How one university protects students at the DNS level

How one university protects students at the DNS level

Jenine Laviola
December 8, 2022

Located in Marion, Indiana, Indiana Wesleyan University is the largest private university in the state, with 10,000 students enrolled as of 2022.  Indiana Wesleyan University offers more than 80 undergraduate degrees and 57 graduate degrees, including 9 doctorate degrees.

Original article posted in ITPro Today on Sep 06, 2022:

 

Every organization has a responsibility to protect valuable resources and keep employees safe, but colleges and universities have even more to protect – students. Yet it can be a tough balancing act to keep students safe while respecting their privacy.

Universities must protect student data, which means complying with various privacy and security regulations, like Gramm-Leach-Bliley for financial aid data, PCI for credit card payments, and even General Data Protection Regulation for students who come from the European Union. Universities also aim to protect students from visiting inappropriate sites or downloading malicious files.

Shadow IT

For Indiana Wesleyan University, the gaps in its ad hoc approach to security became apparent about five years ago. That’s when the evangelical Christian university hired its first CISO.

When Michael Madl took the job, he evaluated the security controls that were in place, what was working, and what needed to be done. Madl immediately noticed the proliferation of shadow IT, largely due to a culture that enabled faculty and staff to use the tools that suited them best instead of those sanctioned by the university. If, for example, a faculty member insisted on storing data in Dropbox when the university had standardized on Microsoft, cybersecurity and compliance issues could emerge. With that in mind, Madl took a full inventory of data assets, devices, networking systems, and software.

Over the next few years, Madl tightened security and privacy across campus resources. He upgraded firewalls to next-generation Palo Alto firewalls and added extended detection and response, behavior analysis, and an external security operations center to oversee a centralized security information and event management system. He also upgraded the university’s network access control (NAC), providing wireless NAC to students to limit where they could and couldn’t go online.

You Can’t Protect What You Can’t See

One issue Madl quickly noticed was a lack of visibility into traffic or data entering or leaving the network. Even the firewalls, which had basic URL filtering and some DNS sinkhole technology, didn’t provide enough visibility into what was happening on endpoints. Yet the ability to see the traffic was critical for filtering content and deploying controls rapidly.

When looking for new technology, Madl first considered the obvious choices from vendors like Cisco and Cloudflare. They have effective filtering technology, but the products proved too expensive for a university strictly funded by enrollment, he said. More research led him to DNSFilter, a content filtering technology designed to block online threats and inappropriate content. It was a much more affordable option and would meet the university’s needs.

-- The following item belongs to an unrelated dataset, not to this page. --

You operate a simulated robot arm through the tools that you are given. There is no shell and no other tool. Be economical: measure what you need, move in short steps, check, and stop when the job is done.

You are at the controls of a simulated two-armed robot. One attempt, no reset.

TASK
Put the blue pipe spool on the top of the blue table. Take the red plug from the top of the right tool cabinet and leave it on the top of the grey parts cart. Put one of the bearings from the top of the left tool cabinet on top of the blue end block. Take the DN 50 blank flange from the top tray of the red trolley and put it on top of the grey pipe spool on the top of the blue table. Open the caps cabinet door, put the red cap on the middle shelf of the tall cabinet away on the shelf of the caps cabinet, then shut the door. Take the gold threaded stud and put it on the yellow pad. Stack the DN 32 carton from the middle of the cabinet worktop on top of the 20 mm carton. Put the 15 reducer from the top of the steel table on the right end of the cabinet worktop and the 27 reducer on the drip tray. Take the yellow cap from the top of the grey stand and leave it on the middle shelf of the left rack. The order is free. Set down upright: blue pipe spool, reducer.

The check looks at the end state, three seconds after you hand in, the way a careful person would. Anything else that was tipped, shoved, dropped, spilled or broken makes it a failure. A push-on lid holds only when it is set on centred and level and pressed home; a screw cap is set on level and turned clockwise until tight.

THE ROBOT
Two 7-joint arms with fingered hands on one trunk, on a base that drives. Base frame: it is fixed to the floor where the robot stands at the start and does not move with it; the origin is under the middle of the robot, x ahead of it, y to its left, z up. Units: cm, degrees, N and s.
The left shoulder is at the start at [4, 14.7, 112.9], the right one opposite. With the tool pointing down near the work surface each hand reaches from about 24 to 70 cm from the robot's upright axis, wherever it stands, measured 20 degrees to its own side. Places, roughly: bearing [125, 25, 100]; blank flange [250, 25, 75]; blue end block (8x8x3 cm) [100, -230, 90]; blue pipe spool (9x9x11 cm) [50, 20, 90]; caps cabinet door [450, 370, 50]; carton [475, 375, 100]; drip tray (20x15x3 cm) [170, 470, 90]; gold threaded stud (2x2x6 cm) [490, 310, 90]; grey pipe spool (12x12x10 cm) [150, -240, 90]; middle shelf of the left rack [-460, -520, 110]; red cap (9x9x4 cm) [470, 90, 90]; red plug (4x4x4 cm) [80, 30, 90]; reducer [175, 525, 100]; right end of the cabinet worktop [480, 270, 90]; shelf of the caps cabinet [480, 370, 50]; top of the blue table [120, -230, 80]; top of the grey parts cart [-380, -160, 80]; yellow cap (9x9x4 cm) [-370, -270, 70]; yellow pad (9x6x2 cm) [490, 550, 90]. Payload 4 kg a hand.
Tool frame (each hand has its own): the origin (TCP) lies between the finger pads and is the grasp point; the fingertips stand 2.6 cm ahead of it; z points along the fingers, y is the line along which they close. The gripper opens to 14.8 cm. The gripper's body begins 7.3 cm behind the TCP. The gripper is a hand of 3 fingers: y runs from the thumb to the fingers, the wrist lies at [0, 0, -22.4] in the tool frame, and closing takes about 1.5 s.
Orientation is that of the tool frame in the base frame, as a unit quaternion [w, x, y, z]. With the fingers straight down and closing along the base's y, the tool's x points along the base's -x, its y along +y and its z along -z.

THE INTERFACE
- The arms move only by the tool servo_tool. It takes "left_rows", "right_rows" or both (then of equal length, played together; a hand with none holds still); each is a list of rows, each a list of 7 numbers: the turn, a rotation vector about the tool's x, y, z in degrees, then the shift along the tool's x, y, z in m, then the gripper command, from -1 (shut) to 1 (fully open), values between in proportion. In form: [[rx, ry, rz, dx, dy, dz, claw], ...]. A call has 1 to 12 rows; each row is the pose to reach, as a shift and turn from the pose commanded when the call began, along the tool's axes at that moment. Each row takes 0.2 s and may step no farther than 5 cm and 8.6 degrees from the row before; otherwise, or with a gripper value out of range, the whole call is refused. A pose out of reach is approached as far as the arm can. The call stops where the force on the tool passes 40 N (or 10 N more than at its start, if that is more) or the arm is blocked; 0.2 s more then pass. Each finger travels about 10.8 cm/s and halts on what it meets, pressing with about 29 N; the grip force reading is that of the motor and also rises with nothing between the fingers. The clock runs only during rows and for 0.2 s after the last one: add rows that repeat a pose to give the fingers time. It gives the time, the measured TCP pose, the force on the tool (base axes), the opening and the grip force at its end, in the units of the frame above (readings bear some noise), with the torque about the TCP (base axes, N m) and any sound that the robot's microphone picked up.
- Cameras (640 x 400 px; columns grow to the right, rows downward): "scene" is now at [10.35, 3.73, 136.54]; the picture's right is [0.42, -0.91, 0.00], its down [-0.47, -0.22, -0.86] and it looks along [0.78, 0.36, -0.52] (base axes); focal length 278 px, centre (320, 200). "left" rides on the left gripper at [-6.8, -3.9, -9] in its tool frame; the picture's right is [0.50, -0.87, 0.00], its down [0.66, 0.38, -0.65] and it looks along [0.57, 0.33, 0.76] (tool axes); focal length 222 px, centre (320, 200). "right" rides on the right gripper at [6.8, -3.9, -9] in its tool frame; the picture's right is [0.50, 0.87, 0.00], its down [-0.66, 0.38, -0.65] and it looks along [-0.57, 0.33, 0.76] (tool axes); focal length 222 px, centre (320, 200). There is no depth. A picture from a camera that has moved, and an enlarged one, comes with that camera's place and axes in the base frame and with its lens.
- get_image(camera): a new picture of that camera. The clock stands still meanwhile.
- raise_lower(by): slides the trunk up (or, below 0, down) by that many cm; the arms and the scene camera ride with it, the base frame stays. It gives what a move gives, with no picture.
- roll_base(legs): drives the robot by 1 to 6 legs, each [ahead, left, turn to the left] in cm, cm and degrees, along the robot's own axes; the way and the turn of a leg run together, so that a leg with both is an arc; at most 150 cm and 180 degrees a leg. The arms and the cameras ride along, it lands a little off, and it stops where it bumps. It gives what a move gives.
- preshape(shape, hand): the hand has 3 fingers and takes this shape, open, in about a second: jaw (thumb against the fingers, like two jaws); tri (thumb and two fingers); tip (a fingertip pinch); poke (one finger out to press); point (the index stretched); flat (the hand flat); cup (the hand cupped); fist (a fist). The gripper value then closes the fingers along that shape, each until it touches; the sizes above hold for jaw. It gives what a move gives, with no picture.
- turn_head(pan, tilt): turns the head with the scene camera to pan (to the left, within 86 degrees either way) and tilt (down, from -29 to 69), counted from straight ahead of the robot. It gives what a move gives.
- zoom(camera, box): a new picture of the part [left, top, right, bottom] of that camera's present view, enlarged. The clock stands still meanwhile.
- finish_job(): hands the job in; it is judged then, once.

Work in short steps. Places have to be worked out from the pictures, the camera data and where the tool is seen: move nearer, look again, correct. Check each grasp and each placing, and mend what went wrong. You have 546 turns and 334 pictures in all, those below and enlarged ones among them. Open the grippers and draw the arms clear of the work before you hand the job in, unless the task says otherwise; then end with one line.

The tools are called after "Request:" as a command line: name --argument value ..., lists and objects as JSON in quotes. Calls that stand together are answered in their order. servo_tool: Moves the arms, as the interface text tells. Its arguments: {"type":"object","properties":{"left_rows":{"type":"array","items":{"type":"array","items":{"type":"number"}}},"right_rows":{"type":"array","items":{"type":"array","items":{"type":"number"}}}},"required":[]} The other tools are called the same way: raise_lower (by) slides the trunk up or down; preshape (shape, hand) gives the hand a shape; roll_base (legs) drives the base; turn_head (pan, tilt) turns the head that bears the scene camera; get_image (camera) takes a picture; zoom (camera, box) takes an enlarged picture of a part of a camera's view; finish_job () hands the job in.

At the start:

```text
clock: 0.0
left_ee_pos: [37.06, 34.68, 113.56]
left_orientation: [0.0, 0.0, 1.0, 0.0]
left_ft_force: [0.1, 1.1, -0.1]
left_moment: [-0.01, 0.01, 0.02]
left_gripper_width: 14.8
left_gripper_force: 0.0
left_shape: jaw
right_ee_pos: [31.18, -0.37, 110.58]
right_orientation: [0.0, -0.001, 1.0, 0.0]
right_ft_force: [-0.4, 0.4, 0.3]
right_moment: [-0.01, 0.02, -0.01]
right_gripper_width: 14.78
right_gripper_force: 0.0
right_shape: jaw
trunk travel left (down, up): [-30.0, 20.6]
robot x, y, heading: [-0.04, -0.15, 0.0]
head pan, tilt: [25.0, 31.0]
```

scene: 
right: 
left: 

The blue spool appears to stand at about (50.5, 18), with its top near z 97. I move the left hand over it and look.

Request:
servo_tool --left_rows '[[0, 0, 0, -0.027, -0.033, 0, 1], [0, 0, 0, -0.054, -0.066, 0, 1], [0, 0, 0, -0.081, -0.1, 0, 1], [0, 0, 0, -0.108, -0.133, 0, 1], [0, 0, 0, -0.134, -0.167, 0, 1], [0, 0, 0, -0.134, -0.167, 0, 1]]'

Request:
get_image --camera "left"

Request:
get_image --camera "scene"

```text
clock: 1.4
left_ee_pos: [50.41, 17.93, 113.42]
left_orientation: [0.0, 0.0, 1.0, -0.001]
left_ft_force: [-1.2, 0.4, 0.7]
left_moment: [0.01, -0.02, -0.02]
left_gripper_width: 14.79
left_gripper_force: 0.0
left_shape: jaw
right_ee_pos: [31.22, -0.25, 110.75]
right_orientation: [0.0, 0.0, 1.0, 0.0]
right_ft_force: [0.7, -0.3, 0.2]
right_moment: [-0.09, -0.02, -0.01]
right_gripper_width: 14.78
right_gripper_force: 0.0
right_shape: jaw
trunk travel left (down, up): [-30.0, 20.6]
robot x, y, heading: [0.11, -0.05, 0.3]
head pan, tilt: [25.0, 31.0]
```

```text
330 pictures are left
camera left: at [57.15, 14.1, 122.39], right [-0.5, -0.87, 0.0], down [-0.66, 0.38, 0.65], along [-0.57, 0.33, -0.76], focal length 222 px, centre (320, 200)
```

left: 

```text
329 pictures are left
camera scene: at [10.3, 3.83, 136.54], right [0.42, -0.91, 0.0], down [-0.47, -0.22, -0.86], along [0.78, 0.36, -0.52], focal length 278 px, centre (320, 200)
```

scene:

The DNSFilter tool could address the university’s two groups of users, employees and students, differently. For employees, the university’s small IT team pushed an agent out via its mobile device management system on all employee devices – phones, laptops and desktops. The agent alters the DNS settings on the host, funneling everything through the DNSFilter cloud. The agent then converts the DNS settings to point to DNSFilter for any query the machine makes –  web queries but also other programs installed on the machine that point home, like anti-virus. This helps Madl’s team not only from a web traffic perspective; it identifies traffic from anything on the device that “phones home” and makes an internet connection.

Through that agent, DNSFilter can enforce compliance and safety policies. Employees have access to the internet except for malicious and inappropriate sites. DNSFilter also helps to ensures that employees use university-sanctioned software and tools like VPNs and file sharing.

Madl highlighted AppAware as a particularly useful DNSFilter feature. AppAware detects and blocks risky applications, which has helped put controls on the applications used by employees.

Protecting students is a little trickier since the university doesn’t want to infringe on personal rights and preferences. Because of that issue, the DNSFilter instance for students doesn’t install agents on endpoints. Instead, the university uses DNSFilter controls at the firewall, edge, and directory/DNS levels to prevent users on its network from accessing malicious and adult sites. As students access the internet, they cross the university firewall and are assigned an IP address for the network, along with DNS settings. If the site can’t connect to the internet for any reason, it is forwarded to DNSFilter, which applies the appropriate policies.

Security Program Continues to Evolve

The insights that DNSFilter generates have been instrumental in keeping the university safe.

For example, the dashboard enables the IT staff to drill down to specific users to determine if the endpoint is actually attempting to communicate with a malicious server. When the dashboard flags something as infected or compromised, the team can use the tool to validate what they are seeing and determine if it ties to a domain.